Serial.println(sensorValue5);
Serial.println(sensorValue4);
Serial.println(sensorValue3);
Serial.println(sensorValue2);
Serial.println(sensorValue1);
Serial.println(sensorValue0);

if ((sensorValue5 > 50) && (sensorValue5 < 80)) {
    // play track 3:
    Serial.println("track 3"); 
 
  mp3.playMp3FolderTrack(3);  // sd:/mp3/0003.mp3
  delay(2500);
  // turn LED on:
    digitalWrite(led, HIGH);
  } else {
    // turn LED off:
    digitalWrite(led, LOW);
  } 

if ((sensorValue4 > 60) && (sensorValue4 < 80)) {
    // play track 4:
    Serial.println("track 4"); 
 
  mp3.playMp3FolderTrack(4);  // sd:/mp3/0004.mp3
  delay(2500);
  // turn LED on:
    digitalWrite(led, HIGH);
  } else {
    // turn LED off:
    digitalWrite(led, LOW);
  } 

 if ((sensorValue3 > 50) && (sensorValue3 < 80)) {
    // play track 3:
    Serial.println("track 5"); 
 
  mp3.playMp3FolderTrack(5);  // sd:/mp3/0005.mp3
  delay(2500);
  // turn LED on:
    digitalWrite(led, HIGH);
  } else {
    // turn LED off:
    digitalWrite(led, LOW);
  } 

if ((sensorValue2 > 50) && (sensorValue2 < 80)) {
    // play track 2:
    Serial.println("track 2"); 
 
  mp3.playMp3FolderTrack(2);  // sd:/mp3/0002.mp3
  delay(2500);
  // turn LED on:
    digitalWrite(led, HIGH);
  } else {
    // turn LED off:
    digitalWrite(led, LOW);
  } 

if ((sensorValue1 > 50) && (sensorValue1 < 80)) {
    // play track 8:
    Serial.println("track 8"); 
 
  mp3.playMp3FolderTrack(8);  // sd:/mp3/0008.mp3
  delay(2500);
  // turn LED on:
    digitalWrite(led, HIGH);
  } else {
    // turn LED off:
    digitalWrite(led, LOW);
  } 

if ((sensorValue0 > 50) && (sensorValue0 < 80)) {
    // play track 7:
    Serial.println("track 7"); 
 
  mp3.playMp3FolderTrack(7);  // sd:/mp3/0007.mp3
  delay(2500);
  // turn LED on:
    digitalWrite(led, HIGH);
  } else {
    // turn LED off:
    digitalWrite(led, LOW);
  } 
}

    When the pieces are inserted into the holes the light dependent resistors register the level of darkness and trigger the relevant MP3 file to say the right word. One of the issues with the code was that when the numbers remained in the holes the words kept being repeated. I have updated the code so it responds as it goes to light to dark or dark to light and is quiet when it is completly dark or completly light. This overcomes the problem of it repeating the words when the puzzle pieces are in places and has the advantage of saying the word as the pieces are taken out as well as put in.

    The additional code:

    if ((sensorValue0 > 50) && (sensorValue0 < 80))

    Step 7 Testing

    The milled board worked, but the speaker had a loud crackle which made it difficult to hear the words. Having tried replacing the speaker, checking continuity etc. I took off all the components and rebuilt it. Unfortunately this time the speaker stopped working altogether. I built it on a breadboard and it worked, so I laser cut a new circuit board, using the same PNG file as the milling machine.

    Photo

    The laser cutter was quicker than milling and produced a cleaner board that didn’t need scrubbing. It was etched horizontally, then vertically several times, and I stopped the machine when the black part of the board showed through where the copper was removed.

    Photo

    Due to illness I had to work from home, so I haven’t used the new board. Instead, I soldered all the LDR's to a common ground on my milled board to have something finished by the deadline.

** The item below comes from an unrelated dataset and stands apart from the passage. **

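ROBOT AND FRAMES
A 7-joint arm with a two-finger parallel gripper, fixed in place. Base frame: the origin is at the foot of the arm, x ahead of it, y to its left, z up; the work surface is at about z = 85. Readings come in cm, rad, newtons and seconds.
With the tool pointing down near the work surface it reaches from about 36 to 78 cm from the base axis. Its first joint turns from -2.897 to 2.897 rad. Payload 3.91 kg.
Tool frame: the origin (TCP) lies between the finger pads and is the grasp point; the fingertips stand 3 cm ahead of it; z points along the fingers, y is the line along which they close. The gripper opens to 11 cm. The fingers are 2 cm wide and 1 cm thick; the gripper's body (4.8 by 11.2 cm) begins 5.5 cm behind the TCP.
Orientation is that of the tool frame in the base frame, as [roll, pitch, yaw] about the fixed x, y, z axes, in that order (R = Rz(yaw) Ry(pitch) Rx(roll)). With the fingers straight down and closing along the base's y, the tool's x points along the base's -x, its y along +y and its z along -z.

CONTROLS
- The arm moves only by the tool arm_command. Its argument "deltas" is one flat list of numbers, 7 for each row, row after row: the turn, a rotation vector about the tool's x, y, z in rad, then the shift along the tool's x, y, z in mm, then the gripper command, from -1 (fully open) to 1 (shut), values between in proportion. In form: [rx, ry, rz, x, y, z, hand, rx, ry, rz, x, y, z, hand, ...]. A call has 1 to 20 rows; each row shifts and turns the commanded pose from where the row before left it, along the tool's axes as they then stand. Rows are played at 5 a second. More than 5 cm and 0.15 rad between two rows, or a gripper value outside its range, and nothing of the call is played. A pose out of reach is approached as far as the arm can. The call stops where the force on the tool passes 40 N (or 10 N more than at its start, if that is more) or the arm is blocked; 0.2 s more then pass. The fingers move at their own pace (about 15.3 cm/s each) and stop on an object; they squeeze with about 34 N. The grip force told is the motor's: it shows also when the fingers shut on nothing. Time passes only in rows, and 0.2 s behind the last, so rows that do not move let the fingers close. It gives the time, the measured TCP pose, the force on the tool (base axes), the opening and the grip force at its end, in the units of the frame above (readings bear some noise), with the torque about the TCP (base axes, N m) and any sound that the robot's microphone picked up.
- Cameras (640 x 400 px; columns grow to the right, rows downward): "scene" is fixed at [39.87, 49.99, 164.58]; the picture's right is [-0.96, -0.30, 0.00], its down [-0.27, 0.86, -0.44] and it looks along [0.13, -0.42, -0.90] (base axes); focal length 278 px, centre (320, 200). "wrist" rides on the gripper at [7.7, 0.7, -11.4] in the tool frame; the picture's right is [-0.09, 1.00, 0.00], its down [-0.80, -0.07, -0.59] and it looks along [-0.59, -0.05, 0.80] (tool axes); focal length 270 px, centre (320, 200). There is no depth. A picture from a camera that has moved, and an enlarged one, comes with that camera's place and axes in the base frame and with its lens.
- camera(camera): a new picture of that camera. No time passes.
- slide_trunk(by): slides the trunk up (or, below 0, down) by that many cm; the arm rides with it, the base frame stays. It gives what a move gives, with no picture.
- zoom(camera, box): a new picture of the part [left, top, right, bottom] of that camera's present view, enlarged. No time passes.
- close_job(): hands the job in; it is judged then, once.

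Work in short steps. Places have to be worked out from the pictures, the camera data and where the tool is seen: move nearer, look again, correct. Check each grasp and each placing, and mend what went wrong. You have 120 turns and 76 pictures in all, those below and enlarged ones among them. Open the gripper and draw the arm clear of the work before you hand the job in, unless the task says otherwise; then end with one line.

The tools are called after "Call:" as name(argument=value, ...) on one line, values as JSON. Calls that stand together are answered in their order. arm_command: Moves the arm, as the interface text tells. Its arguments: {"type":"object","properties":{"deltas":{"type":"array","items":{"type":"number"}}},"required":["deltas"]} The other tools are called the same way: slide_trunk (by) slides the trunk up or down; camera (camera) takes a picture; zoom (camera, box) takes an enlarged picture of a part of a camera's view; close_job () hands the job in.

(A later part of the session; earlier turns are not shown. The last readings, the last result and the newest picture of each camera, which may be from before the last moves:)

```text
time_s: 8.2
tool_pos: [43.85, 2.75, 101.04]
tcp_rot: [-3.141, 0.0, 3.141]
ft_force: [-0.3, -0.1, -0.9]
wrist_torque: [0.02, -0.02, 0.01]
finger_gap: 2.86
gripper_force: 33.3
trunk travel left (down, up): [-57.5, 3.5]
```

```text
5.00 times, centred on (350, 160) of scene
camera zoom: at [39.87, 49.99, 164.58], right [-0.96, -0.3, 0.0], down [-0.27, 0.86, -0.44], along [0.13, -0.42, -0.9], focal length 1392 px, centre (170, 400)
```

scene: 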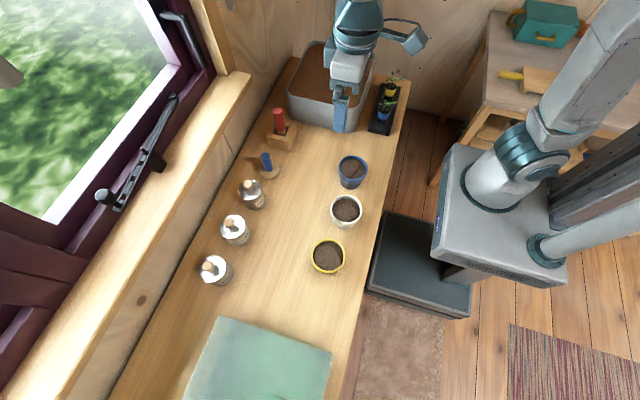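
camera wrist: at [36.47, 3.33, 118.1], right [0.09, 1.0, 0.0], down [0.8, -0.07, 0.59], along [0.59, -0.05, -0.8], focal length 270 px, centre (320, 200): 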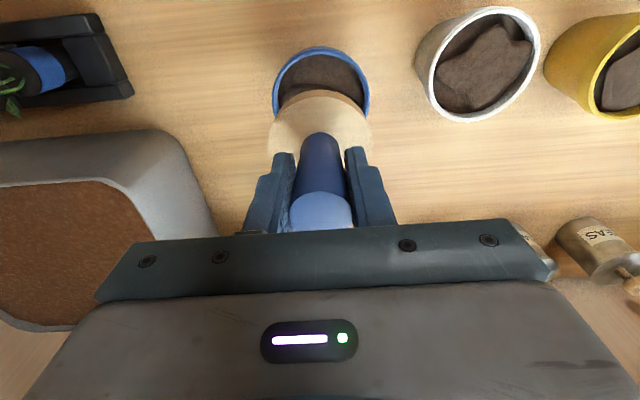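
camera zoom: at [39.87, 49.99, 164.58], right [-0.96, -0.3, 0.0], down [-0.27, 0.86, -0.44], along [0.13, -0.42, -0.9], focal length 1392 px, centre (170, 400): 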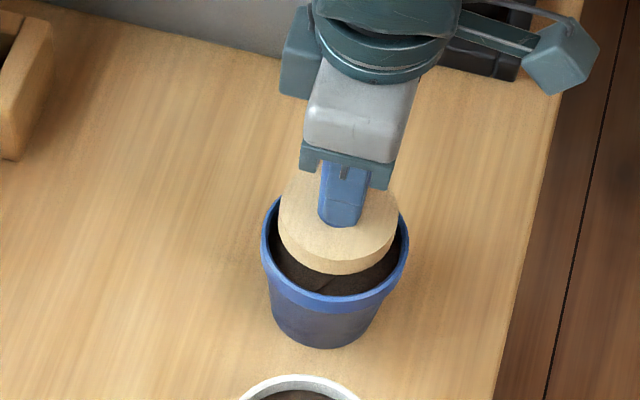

    In the next version I will add another positive and ground to the board so that I can have another option for orientating the board.

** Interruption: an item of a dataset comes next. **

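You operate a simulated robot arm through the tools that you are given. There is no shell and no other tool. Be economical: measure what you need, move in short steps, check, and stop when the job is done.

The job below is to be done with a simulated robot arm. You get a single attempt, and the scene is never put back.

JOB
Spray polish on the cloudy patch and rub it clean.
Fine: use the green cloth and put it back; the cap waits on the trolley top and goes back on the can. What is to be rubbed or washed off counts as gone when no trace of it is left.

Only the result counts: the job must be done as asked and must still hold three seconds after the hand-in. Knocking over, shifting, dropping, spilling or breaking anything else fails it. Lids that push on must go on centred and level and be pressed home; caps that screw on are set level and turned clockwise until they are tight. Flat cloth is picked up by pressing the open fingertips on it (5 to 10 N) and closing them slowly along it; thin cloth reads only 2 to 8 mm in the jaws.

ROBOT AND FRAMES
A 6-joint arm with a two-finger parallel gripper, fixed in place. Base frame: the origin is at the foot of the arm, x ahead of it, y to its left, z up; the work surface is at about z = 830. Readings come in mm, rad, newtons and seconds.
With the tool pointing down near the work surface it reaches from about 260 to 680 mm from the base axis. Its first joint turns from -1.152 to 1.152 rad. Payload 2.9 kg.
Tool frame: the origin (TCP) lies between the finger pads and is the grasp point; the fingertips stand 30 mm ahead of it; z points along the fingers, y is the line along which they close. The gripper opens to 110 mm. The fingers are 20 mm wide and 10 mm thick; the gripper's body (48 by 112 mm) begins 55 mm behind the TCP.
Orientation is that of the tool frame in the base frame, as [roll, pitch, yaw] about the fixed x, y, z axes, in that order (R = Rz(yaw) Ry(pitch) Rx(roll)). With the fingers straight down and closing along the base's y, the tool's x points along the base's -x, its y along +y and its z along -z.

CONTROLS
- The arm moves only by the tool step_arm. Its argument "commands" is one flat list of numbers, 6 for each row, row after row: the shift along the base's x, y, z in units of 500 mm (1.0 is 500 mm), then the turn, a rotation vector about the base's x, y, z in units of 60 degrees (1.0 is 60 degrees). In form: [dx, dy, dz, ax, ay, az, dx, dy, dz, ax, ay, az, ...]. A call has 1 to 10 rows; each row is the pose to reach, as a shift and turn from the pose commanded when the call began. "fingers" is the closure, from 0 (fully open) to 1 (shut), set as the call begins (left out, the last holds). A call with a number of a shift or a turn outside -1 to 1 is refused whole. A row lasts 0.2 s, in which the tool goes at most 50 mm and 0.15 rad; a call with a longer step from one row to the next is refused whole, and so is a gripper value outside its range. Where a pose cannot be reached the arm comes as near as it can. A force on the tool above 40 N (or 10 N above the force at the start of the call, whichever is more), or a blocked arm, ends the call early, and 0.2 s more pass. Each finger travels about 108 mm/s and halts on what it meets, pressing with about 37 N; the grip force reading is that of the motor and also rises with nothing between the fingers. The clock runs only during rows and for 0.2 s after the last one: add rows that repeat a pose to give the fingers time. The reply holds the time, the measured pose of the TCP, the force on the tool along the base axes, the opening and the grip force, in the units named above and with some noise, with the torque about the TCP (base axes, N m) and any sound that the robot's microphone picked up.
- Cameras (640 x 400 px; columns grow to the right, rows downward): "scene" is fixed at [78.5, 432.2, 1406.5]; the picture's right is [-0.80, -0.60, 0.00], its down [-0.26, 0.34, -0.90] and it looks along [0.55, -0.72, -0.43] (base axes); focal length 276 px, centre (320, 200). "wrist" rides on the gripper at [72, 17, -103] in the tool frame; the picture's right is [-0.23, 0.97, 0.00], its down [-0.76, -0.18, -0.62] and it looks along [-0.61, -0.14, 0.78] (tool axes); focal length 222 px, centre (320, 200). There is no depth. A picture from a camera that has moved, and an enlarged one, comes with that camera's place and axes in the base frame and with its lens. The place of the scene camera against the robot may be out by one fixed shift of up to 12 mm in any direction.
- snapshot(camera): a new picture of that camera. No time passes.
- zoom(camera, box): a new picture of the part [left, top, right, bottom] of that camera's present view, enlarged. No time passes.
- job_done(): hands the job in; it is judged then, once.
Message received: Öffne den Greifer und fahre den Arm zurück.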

    Step 8 Design and 3D Print Battery Holder

    Photo

    I’ve used 3 AAA batteries in series to power the board, because the depth of the battery holder determines the overall thickness of the game board, and it needs to be kept to a minimum. I’ve recently found out about AAAA batteries, so the next version of the game might be thinner. 6 layers would be lighter, cheaper, easier to hold and close to the golden ratio.

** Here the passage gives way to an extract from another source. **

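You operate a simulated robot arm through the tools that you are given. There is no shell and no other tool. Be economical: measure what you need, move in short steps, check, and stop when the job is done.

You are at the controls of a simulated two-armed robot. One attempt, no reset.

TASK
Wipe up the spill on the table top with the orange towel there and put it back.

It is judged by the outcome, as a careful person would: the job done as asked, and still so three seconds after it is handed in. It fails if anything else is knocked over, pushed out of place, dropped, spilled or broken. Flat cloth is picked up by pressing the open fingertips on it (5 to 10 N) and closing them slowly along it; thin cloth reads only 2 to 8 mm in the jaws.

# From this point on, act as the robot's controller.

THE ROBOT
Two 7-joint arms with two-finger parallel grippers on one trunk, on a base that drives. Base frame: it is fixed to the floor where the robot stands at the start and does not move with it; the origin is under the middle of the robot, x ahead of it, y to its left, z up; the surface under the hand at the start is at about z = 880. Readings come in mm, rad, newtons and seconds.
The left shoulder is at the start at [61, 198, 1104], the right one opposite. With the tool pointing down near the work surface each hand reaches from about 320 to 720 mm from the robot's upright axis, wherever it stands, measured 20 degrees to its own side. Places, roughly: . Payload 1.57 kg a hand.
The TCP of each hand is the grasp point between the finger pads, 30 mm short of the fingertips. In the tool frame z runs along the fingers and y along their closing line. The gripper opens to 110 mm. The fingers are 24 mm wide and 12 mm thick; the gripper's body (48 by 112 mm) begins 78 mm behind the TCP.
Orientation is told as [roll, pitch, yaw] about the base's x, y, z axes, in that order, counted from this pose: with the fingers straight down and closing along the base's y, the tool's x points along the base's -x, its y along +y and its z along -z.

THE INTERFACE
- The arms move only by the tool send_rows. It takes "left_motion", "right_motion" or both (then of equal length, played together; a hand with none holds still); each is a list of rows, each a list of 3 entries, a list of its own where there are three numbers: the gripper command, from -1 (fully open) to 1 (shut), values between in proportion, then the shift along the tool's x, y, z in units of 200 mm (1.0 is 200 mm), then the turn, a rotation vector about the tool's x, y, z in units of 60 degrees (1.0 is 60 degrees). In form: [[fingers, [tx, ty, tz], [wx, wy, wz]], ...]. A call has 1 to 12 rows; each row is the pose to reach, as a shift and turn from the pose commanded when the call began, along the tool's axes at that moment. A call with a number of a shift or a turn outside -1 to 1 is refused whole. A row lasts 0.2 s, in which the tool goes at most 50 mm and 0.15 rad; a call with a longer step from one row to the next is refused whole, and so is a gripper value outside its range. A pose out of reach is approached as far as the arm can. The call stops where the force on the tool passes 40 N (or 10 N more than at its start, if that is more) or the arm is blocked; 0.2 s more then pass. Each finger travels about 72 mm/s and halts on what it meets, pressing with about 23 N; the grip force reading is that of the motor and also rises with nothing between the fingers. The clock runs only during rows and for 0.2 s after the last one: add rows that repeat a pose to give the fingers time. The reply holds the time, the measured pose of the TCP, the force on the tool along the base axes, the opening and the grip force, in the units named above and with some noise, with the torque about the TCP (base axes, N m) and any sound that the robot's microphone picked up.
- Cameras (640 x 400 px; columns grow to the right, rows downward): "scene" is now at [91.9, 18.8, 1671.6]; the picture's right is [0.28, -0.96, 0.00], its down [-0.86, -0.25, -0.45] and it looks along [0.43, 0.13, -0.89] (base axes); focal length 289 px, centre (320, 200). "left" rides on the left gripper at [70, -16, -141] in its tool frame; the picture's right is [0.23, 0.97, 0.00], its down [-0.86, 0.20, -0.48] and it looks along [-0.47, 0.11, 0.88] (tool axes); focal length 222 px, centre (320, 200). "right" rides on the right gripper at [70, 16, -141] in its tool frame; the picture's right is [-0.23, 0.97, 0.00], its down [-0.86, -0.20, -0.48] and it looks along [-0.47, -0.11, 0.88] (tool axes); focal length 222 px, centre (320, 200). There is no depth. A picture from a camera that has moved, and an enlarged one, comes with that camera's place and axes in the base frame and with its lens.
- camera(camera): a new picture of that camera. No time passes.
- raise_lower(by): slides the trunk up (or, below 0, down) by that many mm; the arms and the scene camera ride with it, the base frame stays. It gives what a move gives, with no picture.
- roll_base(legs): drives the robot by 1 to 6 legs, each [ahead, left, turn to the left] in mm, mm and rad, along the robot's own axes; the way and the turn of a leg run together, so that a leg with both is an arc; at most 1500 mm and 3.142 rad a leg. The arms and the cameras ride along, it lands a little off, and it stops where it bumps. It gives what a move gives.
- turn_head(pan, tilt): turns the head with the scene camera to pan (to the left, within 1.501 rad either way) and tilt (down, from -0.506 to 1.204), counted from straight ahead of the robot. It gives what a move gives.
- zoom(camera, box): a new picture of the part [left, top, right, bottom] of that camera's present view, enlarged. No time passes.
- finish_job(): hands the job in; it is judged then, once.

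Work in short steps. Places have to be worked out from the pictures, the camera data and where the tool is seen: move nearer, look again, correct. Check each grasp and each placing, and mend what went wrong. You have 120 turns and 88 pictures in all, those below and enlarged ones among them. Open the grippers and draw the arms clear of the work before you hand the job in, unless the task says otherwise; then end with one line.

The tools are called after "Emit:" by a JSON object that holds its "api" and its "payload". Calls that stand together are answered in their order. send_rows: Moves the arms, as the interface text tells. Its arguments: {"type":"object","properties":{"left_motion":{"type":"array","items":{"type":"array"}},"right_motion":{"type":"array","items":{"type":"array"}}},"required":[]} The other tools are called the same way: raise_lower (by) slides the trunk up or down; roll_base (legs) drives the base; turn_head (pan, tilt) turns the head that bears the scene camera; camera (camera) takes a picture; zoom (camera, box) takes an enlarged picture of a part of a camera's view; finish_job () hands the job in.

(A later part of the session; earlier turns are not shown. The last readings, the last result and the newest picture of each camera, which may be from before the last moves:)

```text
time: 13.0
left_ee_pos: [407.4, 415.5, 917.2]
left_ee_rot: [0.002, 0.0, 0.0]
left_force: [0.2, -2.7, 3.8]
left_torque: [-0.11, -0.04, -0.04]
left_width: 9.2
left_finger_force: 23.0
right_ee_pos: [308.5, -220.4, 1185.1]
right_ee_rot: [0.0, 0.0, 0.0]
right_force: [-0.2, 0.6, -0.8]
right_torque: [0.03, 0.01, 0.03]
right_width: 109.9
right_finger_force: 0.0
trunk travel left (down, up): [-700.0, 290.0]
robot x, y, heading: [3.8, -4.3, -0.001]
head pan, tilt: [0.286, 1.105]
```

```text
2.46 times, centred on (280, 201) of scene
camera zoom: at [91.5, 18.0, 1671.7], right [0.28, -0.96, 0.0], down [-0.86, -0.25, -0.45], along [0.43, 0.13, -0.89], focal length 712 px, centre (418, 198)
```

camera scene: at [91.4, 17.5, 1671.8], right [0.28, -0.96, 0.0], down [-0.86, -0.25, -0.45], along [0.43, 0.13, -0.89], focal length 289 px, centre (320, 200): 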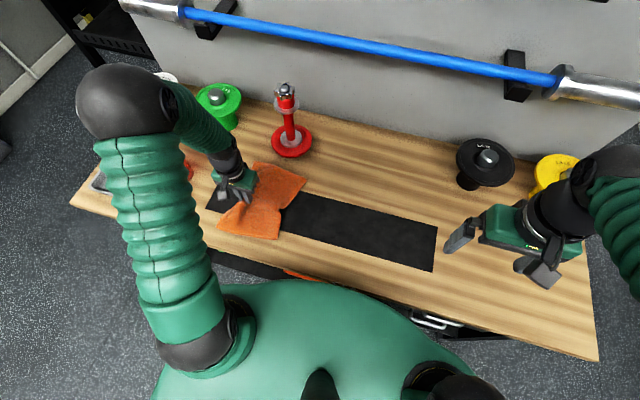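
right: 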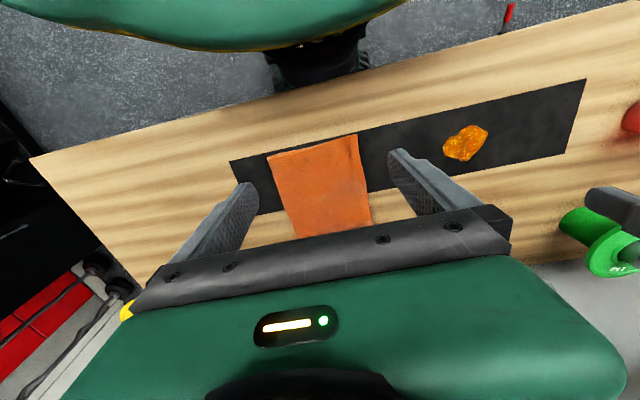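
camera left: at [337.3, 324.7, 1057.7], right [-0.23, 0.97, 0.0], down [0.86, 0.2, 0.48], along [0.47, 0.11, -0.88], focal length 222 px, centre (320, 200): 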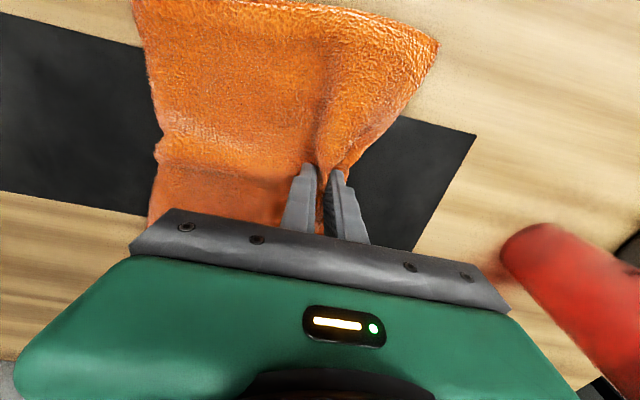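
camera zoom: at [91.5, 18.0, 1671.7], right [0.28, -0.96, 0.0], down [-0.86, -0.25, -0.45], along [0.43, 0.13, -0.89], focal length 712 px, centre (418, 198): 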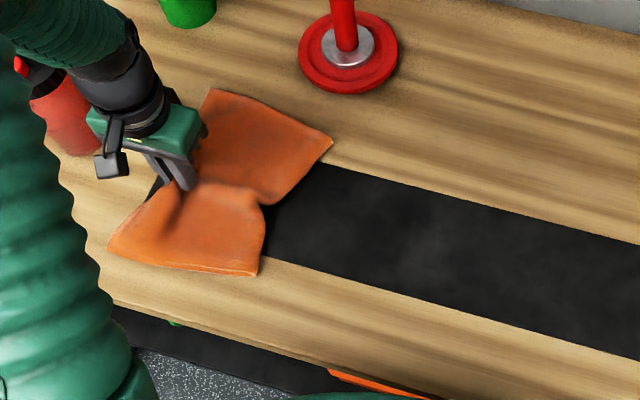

    The 3D printed part of the battery holder is designed without a solid base or a top. It doesn’t need them because it’s sandwiched between 2 pieces of laser cut acrylic and a hole in the acrylic can be screwed into the 3D printed part to act as a lid.

    The holes for the 3mm screws are 2mm wide because PLA is soft enough to tap the thread by inserting the screws using a screwdriver.

    Battery connectors are going to be inserted at the ends of the battery, so a 1mm space was made to fit them. They also need 1mm clearance for wires to be soldered to them, but not across the whole gap because the contacts would be loose. So there are 1mm posts.

    Without a solid base, the walls that separate the batteries would not be held in place, so they need a small attachment at the ends to keep them parallel when gluing it to the green acrylic layer. They also have an extra 1mm wide 1mm high layer each side of the walls that separate the batteries, just to make a wider surface area for gluing.

    The outline of the battery holder is etched onto the green layer of acrylic during laser cutting, along with plus and minus symbols to indicate the polarity of the batteries. They were legible, but less noticeable once the battery holder is in position, so I drew on them with a black marker pen and wiped off the excess. The black shows up well.

    Working parametrically made it easier to make changes. This was particularly useful when I wanted to add 2mm to the length of the case because I hadn’t created enough space for the wires attached to the contacts.

    Step 9 Assembly

    I used heat shrink to cover the bare wires on the LDR's and attached numbers to make it easier to put the LDR's in the correct holes.

    I glued the top 2 acrylic boards together, and placed books on top while drying.

    I used a black marker pen on the etched + and - symbols to indicate the battery orientation, see video below, and glued the battery case, lining it up with the outline on the green board.

    I glued the bottom 5 acrylic boards together and glued the other components in position.

    Then I joined the battery wires to the switch and the ground on the circuit board.

    I glued the top boards to the bottom boards, inserted batteries and screwed on the lid of the battery case.